>> BEGIN
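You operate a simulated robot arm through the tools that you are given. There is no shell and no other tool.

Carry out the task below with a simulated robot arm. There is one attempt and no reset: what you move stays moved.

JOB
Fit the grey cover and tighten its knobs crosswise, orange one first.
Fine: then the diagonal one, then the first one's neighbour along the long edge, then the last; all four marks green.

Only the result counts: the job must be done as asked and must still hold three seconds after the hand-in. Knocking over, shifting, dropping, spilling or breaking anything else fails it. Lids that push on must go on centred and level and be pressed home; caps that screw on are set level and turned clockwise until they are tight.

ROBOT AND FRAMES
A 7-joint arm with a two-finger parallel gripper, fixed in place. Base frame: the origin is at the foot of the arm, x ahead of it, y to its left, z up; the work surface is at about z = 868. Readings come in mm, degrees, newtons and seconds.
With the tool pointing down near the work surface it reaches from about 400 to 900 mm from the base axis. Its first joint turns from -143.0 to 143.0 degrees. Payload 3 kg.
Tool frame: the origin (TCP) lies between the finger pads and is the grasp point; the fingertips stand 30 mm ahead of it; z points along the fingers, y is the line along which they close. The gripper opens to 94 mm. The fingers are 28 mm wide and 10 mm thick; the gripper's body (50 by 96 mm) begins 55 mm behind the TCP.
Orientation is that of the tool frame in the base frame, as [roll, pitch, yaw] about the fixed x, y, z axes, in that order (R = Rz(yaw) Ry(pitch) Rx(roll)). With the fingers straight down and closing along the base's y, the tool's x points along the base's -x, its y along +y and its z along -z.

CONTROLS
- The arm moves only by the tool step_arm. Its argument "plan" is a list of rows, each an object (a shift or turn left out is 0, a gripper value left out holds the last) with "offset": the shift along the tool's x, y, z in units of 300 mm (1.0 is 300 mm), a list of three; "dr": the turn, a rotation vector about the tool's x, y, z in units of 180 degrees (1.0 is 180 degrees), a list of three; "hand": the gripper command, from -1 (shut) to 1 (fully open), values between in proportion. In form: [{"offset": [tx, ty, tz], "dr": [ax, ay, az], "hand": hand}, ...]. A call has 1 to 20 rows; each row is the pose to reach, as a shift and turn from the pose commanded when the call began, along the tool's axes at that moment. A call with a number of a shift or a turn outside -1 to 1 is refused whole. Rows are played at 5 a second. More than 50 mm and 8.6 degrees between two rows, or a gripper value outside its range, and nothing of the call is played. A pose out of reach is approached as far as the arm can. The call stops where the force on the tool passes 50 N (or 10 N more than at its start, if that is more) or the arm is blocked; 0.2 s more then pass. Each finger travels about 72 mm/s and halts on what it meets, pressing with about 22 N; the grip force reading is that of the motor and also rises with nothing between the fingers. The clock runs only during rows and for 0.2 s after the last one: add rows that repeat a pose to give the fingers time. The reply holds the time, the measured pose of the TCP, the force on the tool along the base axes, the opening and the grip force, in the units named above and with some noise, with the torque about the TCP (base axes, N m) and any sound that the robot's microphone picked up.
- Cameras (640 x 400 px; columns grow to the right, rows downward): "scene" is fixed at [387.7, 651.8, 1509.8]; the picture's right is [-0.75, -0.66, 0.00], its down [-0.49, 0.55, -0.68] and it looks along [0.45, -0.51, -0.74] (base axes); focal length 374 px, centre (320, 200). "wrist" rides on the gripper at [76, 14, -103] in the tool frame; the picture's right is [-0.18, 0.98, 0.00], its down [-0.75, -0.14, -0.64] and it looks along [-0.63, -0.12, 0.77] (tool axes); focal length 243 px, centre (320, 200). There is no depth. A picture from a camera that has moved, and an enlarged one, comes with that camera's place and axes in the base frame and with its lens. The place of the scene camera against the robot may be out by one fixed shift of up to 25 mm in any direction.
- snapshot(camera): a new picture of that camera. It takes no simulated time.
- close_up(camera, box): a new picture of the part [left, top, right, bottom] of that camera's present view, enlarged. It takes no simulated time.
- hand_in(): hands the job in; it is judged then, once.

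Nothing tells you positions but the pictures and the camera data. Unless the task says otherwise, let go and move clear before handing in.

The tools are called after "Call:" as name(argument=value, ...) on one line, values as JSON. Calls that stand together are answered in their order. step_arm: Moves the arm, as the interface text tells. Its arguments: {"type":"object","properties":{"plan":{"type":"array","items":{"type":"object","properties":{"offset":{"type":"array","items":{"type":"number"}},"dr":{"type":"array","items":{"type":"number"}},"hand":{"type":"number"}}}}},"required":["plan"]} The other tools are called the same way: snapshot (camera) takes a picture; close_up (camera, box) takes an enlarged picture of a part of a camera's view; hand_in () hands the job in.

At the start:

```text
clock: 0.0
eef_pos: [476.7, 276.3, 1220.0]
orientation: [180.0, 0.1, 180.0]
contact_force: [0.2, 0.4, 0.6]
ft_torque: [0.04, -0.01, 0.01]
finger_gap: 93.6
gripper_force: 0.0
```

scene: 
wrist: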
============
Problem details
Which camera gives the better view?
>> END
Problem details
Copy each line of the listing that contains the string "task".

Answer to this exercise
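Carry out the task below with a simulated robot arm. There is one attempt and no reset: what you move stays moved.
Nothing tells you positions but the pictures and the camera data. Unless the task says otherwise, let go and move clear before handing in.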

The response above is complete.